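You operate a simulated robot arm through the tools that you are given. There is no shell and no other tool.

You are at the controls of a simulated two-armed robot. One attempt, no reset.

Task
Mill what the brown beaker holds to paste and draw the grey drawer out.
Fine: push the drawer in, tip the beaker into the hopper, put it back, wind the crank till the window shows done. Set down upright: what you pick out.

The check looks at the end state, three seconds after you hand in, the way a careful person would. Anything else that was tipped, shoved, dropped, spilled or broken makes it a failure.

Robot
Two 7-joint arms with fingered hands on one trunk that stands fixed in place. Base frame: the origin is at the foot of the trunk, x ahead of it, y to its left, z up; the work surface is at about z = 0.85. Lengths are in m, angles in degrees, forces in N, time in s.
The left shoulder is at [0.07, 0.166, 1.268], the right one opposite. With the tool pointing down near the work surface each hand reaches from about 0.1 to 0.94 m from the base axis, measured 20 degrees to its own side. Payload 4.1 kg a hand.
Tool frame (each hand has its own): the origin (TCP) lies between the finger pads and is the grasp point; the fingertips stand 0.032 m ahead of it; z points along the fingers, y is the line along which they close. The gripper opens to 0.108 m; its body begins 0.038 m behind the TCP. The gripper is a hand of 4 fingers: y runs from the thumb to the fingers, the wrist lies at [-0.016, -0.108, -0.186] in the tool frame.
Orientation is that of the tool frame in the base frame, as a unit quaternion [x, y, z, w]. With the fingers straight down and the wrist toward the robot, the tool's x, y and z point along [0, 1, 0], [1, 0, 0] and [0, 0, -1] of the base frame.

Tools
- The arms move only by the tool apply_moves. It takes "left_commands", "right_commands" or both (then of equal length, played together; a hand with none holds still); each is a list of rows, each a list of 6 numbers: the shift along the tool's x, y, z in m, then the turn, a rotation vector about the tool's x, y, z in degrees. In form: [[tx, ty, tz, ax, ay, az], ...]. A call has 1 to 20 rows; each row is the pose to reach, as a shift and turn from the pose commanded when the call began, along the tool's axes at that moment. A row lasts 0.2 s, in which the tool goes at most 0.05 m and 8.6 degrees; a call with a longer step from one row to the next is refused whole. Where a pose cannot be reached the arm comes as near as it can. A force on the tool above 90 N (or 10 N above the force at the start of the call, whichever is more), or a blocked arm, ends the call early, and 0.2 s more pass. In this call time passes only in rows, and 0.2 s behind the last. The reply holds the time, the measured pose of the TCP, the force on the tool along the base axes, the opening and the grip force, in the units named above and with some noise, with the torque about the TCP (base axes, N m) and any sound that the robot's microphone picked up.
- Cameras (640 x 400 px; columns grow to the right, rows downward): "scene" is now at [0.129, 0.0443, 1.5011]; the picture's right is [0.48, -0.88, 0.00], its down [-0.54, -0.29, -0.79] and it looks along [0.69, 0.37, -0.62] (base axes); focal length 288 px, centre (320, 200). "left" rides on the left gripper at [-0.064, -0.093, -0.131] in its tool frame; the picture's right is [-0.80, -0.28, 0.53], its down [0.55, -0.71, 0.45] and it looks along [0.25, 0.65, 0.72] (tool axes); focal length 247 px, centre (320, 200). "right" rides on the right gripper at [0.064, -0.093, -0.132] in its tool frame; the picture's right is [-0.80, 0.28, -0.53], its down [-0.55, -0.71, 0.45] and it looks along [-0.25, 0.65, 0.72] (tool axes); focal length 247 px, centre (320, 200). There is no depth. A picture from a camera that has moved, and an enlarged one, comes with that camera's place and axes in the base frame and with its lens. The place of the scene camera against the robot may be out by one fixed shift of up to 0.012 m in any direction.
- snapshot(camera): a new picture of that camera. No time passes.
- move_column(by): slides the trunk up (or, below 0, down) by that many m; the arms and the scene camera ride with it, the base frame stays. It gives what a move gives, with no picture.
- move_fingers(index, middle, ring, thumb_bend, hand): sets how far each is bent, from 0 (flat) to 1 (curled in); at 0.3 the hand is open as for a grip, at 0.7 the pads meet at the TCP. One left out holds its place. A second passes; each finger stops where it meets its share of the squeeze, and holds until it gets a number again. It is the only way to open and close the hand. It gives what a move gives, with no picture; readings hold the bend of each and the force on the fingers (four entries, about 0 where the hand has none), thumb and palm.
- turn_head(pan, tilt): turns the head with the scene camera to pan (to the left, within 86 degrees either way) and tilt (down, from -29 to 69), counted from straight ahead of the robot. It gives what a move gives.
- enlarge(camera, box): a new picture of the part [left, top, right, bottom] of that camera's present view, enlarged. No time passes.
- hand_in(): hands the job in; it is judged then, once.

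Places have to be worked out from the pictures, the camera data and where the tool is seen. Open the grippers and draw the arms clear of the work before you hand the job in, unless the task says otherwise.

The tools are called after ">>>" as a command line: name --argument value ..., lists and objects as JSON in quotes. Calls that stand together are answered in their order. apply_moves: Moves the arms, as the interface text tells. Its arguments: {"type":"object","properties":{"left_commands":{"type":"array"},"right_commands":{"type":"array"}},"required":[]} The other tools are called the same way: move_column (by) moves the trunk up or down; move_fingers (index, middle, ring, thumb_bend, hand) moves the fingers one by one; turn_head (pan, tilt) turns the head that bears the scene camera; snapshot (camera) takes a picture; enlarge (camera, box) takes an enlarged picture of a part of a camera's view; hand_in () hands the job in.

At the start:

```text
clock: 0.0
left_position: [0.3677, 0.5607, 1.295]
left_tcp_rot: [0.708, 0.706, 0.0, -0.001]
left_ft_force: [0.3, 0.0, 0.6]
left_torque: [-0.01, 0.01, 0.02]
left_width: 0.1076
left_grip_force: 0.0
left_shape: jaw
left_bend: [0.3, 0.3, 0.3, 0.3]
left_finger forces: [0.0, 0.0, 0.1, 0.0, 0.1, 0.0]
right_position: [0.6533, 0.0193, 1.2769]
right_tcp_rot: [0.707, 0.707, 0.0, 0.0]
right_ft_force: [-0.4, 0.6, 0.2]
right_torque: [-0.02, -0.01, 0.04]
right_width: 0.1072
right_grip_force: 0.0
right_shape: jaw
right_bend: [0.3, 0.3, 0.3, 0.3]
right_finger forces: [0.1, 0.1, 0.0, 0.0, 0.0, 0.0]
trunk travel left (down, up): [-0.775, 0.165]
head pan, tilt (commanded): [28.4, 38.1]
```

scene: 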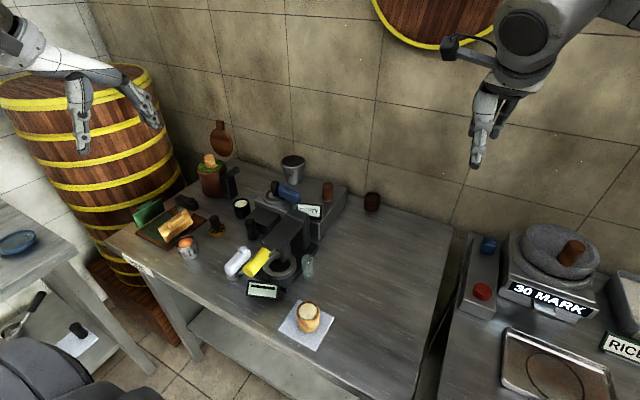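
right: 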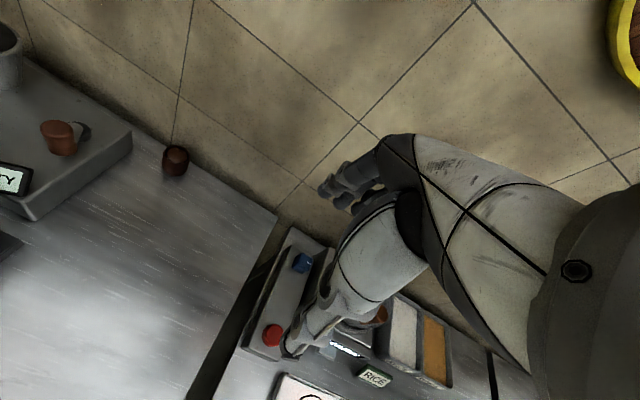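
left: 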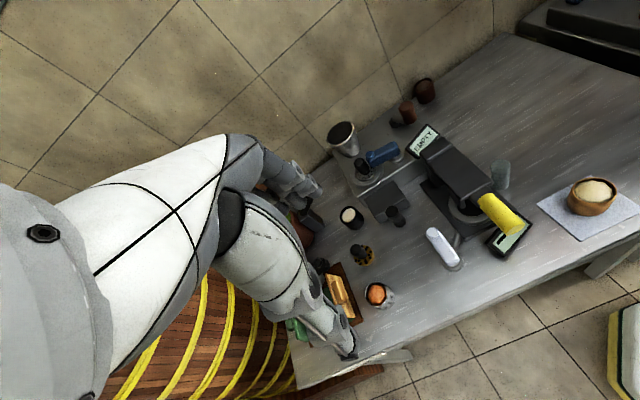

CHALLENGE
Print, please, the lines from the first line of the material through the line that contains "Fine: push the", exactly as written and with nothing added. Give them as a numbered list, with blank lines left out.

FINAL ANSWER
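1. You operate a simulated robot arm through the tools that you are given. There is no shell and no other tool.
2. You are at the controls of a simulated two-armed robot. One attempt, no reset.
3. Task
4. Mill what the brown beaker holds to paste and draw the grey drawer out.
5. Fine: push the drawer in, tip the beaker into the hopper, put it back, wind the crank till the window shows done. Set down upright: what you pick out.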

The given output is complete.